# WHAT TO DO
Please continue the extract provided.

# EXTRACT PROVIDED
With an ever-growing number of competitors, ecommerce businesses have to work hard to attract customers, win their business, and encourage repeat purchases. Thankfully, there are a number of ecommerce CRM strategies that can help you boost sales this year and beyond.
The best ecommerce CRM strategy leverages customer data, product information, ecommerce tools, and marketing research to identify new opportunities and forecast future growth.
In this article, I will go over 12 ecommerce CRM strategies you can use to better connect with customers and boost sales.
1. Go multi-channel
There are so many options for marketing and customer engagement in ecommerce, and it’s beneficial to try out the different tools available to reach your customers. Utilize SMS messaging, email, in-app advertising, push notifications, Facebook ads, on-site overlays, Instagram, and Twitter.
Some tools, like Hootsuite, can help you push on-brand messaging to different social platforms all at once. Others, like Mailchimp, are effective in their niche (email marketing). It will take a complex and multilayered CRM strategy to make sure you speak to your customers where they exist on the web.
You should also pay attention to how messaging works on different channels. Your own landing page and ecommerce store can be pretty flexible when it comes to how information is displayed. Other channels have tighter specifications, though, like Pinterest emphasizing mainly images or Twitter limiting messages to 240 characters.
There’s also no need to touch every possible ecommerce CRM channel. If your customers just don’t care about Instagram, don’t bother setting up an IG Marketplace! Hone in on wherever your customers spend most of their time.
2. Take advantage of automation
While it’s important to treat each customer as an individual, you’ll never be able to personally reach out to each and every customer that buys something from your store or signs up for SMS messages. Marketing automation can help you ensure that no one gets missed.
Most ecommerce sites, like Shopify, WordPress, and Squarespace, have a marketplace of additional apps and plug-ins that you can sift through for automation help. Easy Digital Downloads (EDD), for example, is a plug-in that lets your users download digital products post-purchase so that you don’t have to send the files yourself. This is a very basic example of what automation can do for your CRM strategy.
3. Provide a contextual discount
There is a time and place for discount codes, be careful how you use them. Discounts are best used to lure in potential customers, entice on-the-fence purchasers, alleviate inventory overstock, promote a new product, or re-engage regular customers that have lulled.
On occasion, it’s valid to run site-wide discounts or all-access coupon codes. However, making a deal seem unique or timely is the best way to inspire buyer action. Plus, if you become known for giving away discounts too often, then people will hesitate to pay full price for your merchandise, and you risk devaluing your product.
Contextual discounts can also be a bit of “You scratch my back, and I’ll scratch yours.” For example, many ecommerce businesses give a discount code in exchange for signing up for their mailing list. That way, there’s something in it for everyone. Consider your business processes and experiment with a discount code at checkout to see what your target audience responds to.
4. Aim for a single user identity for each customer
The user identity is how you keep track of customers and record their actions, searches, and purchases. One of the best ways to do this is by having customers sign in to your store. That way, their account is associated with every action they have taken and can provide the best way to keep in contact with them.

# INFORMATION SHOWN
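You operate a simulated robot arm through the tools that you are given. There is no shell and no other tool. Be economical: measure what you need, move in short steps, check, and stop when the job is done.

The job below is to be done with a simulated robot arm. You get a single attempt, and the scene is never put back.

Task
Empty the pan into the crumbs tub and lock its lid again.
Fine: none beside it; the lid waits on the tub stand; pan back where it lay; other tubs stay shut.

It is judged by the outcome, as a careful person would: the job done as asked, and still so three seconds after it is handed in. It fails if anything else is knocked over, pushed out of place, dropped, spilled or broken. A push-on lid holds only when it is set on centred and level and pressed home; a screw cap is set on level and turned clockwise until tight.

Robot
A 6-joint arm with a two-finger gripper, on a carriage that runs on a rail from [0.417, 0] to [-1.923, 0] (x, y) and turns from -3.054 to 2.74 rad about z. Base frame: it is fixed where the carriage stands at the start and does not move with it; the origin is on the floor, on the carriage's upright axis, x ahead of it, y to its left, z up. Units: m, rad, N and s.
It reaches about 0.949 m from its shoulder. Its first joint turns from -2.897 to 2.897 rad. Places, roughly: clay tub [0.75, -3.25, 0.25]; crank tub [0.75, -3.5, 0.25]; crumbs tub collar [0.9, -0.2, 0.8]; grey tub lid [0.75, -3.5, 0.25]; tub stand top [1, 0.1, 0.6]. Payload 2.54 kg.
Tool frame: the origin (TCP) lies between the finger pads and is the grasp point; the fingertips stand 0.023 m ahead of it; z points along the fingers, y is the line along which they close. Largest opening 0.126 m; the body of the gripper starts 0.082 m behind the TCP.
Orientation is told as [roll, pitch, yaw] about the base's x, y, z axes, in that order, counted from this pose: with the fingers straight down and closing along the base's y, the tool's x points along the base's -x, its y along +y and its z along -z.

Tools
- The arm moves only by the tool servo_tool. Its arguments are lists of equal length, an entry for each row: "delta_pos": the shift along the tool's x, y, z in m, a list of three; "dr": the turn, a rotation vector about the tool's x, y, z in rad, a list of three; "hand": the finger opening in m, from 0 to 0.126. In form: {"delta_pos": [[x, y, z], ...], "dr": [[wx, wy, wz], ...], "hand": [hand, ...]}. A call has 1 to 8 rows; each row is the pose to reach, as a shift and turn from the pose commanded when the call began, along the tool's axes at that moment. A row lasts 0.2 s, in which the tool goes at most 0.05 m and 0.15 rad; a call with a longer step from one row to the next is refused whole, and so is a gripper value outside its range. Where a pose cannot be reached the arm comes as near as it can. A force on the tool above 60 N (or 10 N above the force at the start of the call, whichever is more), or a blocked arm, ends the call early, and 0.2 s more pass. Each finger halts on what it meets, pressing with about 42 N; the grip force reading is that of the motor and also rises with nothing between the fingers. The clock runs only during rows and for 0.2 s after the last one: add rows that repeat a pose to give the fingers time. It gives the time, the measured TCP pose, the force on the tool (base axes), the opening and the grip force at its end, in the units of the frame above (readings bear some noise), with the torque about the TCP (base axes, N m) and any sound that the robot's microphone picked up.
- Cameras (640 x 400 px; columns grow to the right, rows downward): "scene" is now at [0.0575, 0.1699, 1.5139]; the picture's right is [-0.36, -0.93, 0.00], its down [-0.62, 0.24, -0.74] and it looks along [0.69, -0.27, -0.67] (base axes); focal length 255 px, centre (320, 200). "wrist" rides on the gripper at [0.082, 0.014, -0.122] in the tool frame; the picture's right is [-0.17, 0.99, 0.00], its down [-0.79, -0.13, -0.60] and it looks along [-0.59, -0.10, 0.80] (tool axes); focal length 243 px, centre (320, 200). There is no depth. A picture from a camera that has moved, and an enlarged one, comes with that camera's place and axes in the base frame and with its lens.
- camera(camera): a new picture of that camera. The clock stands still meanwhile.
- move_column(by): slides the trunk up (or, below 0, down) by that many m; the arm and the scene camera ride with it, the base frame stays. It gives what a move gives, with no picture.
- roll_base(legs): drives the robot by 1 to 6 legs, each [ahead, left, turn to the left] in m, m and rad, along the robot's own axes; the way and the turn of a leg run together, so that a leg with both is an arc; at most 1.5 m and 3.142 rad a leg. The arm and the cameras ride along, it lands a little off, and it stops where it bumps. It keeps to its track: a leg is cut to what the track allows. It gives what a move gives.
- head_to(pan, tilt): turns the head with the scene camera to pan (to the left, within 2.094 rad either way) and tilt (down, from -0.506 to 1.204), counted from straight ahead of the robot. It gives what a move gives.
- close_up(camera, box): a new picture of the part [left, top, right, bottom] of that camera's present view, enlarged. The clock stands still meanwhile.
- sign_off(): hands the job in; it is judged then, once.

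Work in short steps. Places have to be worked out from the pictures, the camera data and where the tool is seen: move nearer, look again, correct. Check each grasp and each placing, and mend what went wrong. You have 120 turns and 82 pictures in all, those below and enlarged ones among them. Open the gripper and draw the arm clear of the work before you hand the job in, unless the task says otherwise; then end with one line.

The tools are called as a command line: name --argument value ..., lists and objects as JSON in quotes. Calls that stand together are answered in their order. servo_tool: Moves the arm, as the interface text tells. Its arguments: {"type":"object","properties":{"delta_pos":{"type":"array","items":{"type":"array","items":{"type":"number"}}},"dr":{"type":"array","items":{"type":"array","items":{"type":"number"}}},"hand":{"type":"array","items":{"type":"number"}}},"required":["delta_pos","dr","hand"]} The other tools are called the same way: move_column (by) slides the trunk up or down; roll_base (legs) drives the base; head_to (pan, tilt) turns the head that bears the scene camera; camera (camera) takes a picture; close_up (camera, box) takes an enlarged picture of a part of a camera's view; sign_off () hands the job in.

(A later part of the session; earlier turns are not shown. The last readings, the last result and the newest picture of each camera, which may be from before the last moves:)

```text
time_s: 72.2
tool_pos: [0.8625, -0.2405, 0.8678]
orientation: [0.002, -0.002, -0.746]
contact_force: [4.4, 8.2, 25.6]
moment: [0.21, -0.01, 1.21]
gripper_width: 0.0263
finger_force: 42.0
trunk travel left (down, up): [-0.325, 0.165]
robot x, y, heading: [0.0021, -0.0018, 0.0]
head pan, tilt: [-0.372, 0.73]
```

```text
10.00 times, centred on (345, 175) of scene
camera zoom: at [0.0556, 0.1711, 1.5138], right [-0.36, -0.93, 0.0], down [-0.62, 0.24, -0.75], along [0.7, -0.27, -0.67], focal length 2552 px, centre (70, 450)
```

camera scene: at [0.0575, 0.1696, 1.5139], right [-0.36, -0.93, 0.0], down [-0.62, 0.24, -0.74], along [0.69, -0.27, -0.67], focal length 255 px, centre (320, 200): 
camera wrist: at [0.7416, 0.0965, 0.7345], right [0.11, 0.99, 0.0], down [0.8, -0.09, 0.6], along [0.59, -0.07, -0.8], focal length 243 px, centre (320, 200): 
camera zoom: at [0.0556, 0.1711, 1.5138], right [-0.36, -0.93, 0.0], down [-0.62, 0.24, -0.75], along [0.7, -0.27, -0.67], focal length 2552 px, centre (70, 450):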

--

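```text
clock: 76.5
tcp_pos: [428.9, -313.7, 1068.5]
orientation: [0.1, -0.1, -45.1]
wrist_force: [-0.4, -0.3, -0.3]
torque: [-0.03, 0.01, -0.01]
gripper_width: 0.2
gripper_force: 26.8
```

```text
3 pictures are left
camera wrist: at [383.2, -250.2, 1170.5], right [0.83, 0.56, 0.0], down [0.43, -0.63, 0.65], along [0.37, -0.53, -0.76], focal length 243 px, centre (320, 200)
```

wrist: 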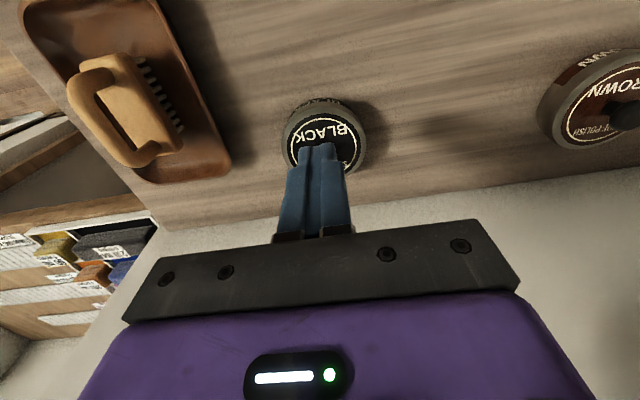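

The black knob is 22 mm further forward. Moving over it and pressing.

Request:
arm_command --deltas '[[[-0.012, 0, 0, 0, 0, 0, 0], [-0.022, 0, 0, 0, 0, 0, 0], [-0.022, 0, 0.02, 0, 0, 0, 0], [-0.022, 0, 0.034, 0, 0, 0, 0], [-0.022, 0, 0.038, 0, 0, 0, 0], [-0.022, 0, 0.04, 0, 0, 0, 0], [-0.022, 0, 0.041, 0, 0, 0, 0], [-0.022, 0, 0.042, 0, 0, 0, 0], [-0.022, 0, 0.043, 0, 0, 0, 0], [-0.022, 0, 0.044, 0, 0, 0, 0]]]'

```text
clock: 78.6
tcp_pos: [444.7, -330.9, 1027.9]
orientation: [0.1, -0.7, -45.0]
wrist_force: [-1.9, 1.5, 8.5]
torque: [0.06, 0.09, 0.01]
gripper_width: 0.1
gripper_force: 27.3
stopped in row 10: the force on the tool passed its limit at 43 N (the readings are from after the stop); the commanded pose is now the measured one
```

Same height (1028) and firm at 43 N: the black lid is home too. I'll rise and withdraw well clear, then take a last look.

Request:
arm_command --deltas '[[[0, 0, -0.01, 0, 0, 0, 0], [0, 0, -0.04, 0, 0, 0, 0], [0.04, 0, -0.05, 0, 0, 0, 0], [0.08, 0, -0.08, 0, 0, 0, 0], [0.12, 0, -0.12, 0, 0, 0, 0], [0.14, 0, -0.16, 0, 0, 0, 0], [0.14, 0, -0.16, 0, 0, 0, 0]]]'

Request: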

--

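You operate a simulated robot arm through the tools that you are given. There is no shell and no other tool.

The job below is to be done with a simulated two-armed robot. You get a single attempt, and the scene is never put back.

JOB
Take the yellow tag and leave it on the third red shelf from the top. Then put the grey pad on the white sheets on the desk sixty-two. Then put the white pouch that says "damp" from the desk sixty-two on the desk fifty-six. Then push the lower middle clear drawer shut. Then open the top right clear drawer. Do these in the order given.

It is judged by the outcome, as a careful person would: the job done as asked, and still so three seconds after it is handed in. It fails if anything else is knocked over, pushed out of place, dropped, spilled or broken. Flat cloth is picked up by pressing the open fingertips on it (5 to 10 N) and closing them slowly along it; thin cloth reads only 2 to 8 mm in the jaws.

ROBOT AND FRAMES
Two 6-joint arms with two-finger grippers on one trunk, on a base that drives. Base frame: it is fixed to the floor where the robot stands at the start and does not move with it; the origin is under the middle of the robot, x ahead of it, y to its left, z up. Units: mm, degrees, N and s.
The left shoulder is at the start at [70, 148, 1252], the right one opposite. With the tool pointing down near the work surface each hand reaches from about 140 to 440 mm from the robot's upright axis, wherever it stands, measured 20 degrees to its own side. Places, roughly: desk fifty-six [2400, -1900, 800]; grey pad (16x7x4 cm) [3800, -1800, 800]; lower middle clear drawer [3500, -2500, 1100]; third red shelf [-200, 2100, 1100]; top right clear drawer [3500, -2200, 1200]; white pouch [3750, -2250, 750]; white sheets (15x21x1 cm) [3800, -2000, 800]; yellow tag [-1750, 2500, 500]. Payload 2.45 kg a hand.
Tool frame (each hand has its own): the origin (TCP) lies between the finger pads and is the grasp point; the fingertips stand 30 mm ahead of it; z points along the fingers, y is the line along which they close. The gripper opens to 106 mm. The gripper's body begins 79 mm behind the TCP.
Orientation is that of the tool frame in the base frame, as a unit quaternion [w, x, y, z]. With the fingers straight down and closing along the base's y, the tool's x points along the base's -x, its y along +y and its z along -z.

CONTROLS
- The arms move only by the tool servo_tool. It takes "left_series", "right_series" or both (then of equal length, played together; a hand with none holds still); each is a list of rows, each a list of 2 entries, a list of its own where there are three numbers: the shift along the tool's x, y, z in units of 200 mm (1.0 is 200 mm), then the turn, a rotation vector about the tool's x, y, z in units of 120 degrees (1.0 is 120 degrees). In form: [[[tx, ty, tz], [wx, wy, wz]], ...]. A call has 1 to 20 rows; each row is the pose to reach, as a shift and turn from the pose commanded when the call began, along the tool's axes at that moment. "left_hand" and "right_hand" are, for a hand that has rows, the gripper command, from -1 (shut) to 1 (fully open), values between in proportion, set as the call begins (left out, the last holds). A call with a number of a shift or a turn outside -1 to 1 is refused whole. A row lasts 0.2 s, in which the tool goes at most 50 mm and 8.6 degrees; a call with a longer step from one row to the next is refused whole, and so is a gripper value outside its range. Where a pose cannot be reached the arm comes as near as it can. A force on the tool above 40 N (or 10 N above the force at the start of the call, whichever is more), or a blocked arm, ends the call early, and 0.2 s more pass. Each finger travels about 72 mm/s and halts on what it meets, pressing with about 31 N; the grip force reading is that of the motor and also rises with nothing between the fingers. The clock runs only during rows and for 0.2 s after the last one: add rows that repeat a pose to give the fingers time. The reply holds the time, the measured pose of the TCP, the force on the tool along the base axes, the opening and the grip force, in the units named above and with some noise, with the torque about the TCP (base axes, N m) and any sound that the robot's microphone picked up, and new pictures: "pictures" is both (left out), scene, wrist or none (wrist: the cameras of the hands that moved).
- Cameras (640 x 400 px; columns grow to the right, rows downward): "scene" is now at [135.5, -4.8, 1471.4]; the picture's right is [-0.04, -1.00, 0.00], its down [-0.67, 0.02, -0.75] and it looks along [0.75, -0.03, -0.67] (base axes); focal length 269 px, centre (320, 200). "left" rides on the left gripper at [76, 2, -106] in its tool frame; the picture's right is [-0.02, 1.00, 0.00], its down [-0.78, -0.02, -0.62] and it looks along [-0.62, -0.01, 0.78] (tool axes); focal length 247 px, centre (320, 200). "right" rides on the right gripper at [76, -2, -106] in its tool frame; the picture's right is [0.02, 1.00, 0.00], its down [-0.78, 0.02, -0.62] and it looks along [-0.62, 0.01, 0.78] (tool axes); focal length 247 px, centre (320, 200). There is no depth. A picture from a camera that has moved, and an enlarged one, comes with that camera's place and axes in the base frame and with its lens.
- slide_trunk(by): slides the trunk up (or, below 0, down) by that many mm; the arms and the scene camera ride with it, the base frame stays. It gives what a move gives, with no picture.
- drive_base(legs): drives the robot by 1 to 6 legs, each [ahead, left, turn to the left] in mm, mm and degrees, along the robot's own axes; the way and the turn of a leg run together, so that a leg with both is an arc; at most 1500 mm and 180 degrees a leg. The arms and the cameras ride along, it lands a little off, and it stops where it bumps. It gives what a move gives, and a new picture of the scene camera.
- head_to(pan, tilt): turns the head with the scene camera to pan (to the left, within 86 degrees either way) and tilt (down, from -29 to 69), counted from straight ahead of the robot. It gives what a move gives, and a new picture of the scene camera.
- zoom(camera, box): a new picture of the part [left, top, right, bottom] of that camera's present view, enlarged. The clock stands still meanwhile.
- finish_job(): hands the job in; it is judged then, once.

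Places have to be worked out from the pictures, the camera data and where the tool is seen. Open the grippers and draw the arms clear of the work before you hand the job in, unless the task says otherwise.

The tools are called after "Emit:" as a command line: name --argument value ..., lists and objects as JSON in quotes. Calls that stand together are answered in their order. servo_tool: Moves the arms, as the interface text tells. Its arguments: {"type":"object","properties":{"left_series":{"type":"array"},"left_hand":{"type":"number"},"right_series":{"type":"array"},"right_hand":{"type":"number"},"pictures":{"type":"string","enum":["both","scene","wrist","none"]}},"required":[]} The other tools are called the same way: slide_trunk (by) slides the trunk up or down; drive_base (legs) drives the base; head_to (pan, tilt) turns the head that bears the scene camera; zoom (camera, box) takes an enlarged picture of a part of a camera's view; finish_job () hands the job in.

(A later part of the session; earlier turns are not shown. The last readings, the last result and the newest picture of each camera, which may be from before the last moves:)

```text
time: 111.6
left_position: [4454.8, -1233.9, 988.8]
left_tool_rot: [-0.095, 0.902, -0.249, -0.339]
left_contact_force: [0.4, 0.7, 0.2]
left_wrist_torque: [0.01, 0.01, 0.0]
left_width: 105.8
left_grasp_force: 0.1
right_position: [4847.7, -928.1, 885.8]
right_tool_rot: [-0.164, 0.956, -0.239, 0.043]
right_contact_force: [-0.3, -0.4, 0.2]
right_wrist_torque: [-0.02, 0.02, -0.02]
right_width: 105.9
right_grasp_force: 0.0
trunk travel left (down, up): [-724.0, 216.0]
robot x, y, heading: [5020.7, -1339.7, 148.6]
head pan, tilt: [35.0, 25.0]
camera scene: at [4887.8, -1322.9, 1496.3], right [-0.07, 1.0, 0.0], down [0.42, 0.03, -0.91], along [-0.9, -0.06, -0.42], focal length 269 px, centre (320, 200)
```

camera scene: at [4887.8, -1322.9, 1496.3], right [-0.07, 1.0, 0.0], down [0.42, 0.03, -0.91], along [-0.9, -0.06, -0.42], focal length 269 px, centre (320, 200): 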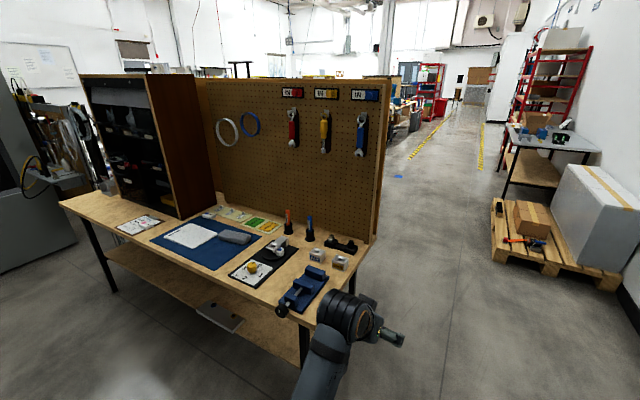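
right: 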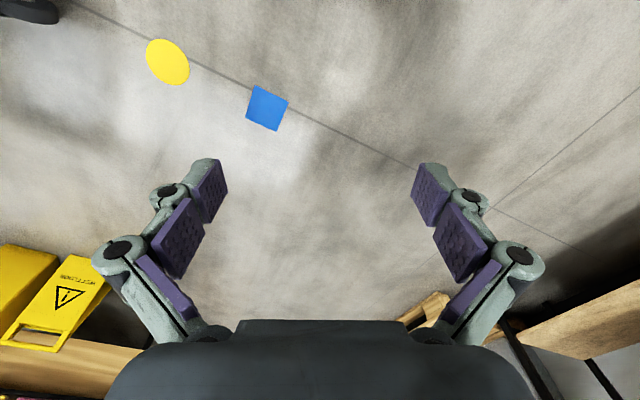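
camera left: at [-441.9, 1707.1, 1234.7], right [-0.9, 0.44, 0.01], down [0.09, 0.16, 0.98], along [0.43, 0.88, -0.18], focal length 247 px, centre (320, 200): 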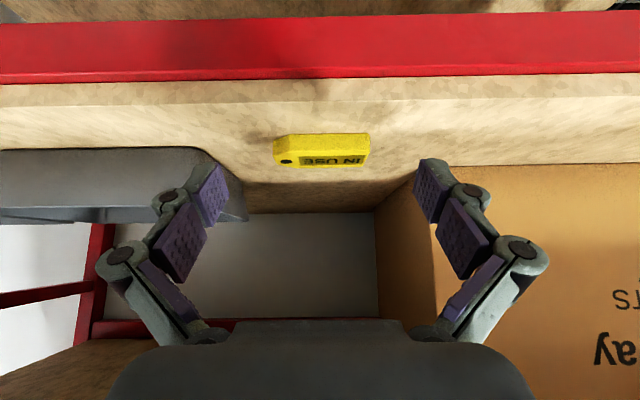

# ANSWER TO THE PROBLEM
For the richest customer data, consider a membership or club. Users are more likely to sign up and create a customer profile if there is something in it for them. You could offer a “Buy X, get one free” system, or allow them to collect points on purchases and trade them in for discounts or other goodies.
5. Mobile wallet marketing
Most smartphones nowadays have a mobile wallet built-in to the device. If not, there are plenty of mobile wallet apps available to download from third-party sources. Tap-and-pay with phones is becoming more and more popular, with an estimation of 1.31 billion mobile wallet users by 2023. This is the wallet of the future, and as the tech advances, it will certainly become more ubiquitous.
There are already ways to develop digital marketing tools specifically for mobile wallet interfaces. Here, you can gamify shopping experiences, hand out coupons using banner notifications, and even digitize gift cards and vouchers.
Start thinking about mobile wallet marketing now so that you stay ahead of the curve.
6. Prioritize customer experience
If your website or app is difficult to navigate, customers aren’t going to stick around to figure it out, especially if there are easier-to-use options out there. Read customer reviews. If they’re complaining that the site is hard to navigate, take it to heart and fix the problem instead of trying to lure them back with other marketing methods.
You should always be your first customer when it comes to launching a new product or service. Set up a test account and practice browsing, searching, selecting, and buying. If you hit a roadblock anywhere along the way, know that your end-users will too. For some further tips, here are some UX best practices to bear in mind whilst optimizing your site for customer experience. This will naturally enhance metrics like customer loyalty and conversion rates.
7. Invest in a data team
These days, data is king—and you aren’t going to be able to get the most out of your CRM system unless you have a team that knows how to analyze it. Set up a data science team that can segment your data and make sense of it for each department. For example, what questions does your marketing team need to answer when you are looking at customer location data? Or, how can product information data be best visualized for the sales team when they are doing cold outreach?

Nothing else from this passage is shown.